▶ _What you have to do_: Look for the string "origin" and copy every line that has it.

>>>>

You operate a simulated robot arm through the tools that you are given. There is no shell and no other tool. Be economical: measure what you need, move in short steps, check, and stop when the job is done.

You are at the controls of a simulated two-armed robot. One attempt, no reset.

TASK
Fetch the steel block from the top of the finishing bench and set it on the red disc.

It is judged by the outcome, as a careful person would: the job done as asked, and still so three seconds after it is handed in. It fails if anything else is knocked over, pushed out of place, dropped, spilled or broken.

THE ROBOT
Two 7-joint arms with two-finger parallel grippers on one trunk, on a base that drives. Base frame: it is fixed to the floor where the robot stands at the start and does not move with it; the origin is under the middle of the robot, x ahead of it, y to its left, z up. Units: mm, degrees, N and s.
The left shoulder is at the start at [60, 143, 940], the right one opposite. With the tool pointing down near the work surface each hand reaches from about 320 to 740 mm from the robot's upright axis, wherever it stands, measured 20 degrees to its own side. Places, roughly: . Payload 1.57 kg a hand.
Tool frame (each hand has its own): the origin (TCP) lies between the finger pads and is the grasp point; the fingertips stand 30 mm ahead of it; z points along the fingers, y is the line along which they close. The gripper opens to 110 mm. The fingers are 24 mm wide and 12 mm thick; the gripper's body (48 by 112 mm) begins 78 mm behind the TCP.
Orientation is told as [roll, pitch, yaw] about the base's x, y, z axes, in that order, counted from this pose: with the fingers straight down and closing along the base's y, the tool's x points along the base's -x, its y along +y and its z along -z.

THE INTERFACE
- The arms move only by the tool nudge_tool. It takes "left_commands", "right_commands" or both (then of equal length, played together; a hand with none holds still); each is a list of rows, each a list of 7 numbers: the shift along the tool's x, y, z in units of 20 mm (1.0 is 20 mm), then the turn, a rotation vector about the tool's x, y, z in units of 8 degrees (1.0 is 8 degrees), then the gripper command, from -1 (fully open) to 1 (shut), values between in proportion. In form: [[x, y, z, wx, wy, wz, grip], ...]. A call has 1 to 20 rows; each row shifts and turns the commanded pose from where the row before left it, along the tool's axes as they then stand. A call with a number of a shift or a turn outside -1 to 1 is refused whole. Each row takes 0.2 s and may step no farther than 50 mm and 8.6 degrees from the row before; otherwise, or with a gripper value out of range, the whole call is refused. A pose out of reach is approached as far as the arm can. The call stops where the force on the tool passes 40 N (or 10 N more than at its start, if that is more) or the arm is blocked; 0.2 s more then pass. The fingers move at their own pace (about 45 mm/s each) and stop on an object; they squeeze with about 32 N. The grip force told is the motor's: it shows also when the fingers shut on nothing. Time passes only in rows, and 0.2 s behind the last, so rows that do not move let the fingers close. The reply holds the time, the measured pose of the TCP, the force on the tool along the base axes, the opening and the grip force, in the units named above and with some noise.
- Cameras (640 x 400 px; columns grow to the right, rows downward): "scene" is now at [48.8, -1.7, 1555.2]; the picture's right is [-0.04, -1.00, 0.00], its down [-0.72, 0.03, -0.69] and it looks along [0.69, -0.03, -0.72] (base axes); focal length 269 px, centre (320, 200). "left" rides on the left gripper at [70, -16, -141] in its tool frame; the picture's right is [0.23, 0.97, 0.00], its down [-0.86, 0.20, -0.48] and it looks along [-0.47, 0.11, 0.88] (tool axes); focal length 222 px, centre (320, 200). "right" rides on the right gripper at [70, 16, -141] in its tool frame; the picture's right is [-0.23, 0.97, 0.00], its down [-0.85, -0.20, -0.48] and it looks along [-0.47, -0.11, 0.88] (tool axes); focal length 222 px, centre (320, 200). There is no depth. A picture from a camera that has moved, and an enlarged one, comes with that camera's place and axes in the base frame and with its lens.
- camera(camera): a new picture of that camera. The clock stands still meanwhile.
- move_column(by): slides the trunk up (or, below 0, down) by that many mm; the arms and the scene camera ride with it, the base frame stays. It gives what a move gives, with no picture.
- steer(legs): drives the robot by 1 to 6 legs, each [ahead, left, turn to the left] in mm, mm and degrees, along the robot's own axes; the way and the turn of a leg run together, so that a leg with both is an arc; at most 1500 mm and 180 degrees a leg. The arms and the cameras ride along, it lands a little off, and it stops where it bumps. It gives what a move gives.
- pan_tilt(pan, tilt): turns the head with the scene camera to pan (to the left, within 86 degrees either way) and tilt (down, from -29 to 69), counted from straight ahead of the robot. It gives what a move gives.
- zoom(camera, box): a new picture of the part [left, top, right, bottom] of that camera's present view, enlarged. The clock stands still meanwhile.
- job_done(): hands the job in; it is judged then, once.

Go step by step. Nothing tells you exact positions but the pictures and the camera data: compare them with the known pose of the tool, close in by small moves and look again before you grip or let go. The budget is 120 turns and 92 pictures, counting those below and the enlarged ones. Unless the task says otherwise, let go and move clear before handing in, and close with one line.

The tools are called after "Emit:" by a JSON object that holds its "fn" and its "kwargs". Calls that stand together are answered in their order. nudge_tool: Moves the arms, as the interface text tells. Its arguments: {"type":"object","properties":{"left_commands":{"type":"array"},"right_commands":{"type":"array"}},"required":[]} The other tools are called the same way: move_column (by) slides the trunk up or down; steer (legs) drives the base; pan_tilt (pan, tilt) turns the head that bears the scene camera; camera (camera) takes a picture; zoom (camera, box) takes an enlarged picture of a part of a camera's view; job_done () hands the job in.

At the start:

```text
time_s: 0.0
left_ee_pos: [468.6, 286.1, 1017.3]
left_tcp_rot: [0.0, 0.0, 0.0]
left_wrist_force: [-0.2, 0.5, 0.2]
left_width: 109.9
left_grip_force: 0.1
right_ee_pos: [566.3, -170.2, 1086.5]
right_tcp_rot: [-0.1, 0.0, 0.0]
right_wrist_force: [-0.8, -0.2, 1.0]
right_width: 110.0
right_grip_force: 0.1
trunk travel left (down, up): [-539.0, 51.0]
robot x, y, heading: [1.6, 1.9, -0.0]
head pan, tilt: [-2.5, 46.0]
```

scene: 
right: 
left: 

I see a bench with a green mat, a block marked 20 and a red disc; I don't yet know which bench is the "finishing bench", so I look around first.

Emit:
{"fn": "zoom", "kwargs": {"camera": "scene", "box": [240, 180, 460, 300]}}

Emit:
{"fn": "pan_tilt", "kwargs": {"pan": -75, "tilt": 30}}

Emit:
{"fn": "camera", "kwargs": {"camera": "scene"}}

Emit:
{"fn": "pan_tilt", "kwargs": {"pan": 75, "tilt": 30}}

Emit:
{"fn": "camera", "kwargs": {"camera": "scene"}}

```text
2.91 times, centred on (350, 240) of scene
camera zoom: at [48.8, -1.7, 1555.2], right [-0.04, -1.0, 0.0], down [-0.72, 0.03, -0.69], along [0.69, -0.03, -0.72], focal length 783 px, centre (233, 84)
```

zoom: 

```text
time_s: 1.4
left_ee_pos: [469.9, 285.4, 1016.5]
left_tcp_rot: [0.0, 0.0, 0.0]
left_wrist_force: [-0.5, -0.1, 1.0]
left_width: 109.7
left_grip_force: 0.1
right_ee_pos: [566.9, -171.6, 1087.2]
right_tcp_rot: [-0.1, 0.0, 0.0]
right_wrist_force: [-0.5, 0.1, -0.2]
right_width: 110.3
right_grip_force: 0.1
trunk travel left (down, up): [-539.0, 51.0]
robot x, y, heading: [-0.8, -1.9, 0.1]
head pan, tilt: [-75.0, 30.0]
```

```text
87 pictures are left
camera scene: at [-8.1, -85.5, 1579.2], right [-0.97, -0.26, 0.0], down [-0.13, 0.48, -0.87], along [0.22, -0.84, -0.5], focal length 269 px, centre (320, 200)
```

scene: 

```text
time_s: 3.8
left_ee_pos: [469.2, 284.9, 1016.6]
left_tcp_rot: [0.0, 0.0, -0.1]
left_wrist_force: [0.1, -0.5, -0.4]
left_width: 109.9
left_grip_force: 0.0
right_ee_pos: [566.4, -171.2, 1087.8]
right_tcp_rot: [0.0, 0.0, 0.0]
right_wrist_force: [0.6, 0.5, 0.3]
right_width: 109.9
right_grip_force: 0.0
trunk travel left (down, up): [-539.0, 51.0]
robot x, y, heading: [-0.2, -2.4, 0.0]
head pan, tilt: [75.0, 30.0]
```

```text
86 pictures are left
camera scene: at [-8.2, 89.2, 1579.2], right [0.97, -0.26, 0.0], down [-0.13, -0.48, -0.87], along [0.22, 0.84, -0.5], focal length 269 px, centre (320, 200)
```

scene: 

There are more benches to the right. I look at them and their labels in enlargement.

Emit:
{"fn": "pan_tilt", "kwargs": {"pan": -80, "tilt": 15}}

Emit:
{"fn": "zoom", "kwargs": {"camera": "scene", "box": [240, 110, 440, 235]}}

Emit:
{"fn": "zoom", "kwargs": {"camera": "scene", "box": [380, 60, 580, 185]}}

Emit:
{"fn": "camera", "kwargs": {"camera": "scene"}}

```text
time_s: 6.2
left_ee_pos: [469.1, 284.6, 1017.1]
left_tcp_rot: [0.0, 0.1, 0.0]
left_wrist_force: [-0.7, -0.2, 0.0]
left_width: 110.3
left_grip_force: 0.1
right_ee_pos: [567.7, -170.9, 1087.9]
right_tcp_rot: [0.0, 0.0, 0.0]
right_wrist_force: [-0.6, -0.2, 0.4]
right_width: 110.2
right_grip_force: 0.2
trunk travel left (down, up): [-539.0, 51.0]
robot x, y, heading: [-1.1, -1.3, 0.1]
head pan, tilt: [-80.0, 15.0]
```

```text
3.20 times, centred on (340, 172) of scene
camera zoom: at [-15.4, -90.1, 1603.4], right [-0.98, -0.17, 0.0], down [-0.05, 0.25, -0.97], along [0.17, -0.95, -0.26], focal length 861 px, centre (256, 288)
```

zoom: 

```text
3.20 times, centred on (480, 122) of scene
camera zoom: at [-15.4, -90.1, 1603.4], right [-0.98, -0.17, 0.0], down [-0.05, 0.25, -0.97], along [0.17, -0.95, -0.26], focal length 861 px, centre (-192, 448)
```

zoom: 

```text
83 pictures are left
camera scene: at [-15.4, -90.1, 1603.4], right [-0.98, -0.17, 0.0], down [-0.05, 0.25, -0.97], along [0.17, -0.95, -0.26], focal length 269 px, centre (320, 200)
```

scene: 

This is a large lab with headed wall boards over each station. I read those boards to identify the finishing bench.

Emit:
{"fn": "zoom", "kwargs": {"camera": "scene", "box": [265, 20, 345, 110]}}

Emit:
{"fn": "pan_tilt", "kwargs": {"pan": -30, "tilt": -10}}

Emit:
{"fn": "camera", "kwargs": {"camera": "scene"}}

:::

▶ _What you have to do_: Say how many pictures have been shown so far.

<<<<

▶ _Solved problem_:
Two 7-joint arms with two-finger parallel grippers on one trunk, on a base that drives. Base frame: it is fixed to the floor where the robot stands at the start and does not move with it; the origin is under the middle of the robot, x ahead of it, y to its left, z up. Units: mm, degrees, N and s.
Tool frame (each hand has its own): the origin (TCP) lies between the finger pads and is the grasp point; the fingertips stand 30 mm ahead of it; z points along the fingers, y is the line along which they close. The gripper opens to 110 mm. The fingers are 24 mm wide and 12 mm thick; the gripper's body (48 by 112 mm) begins 78 mm behind the TCP.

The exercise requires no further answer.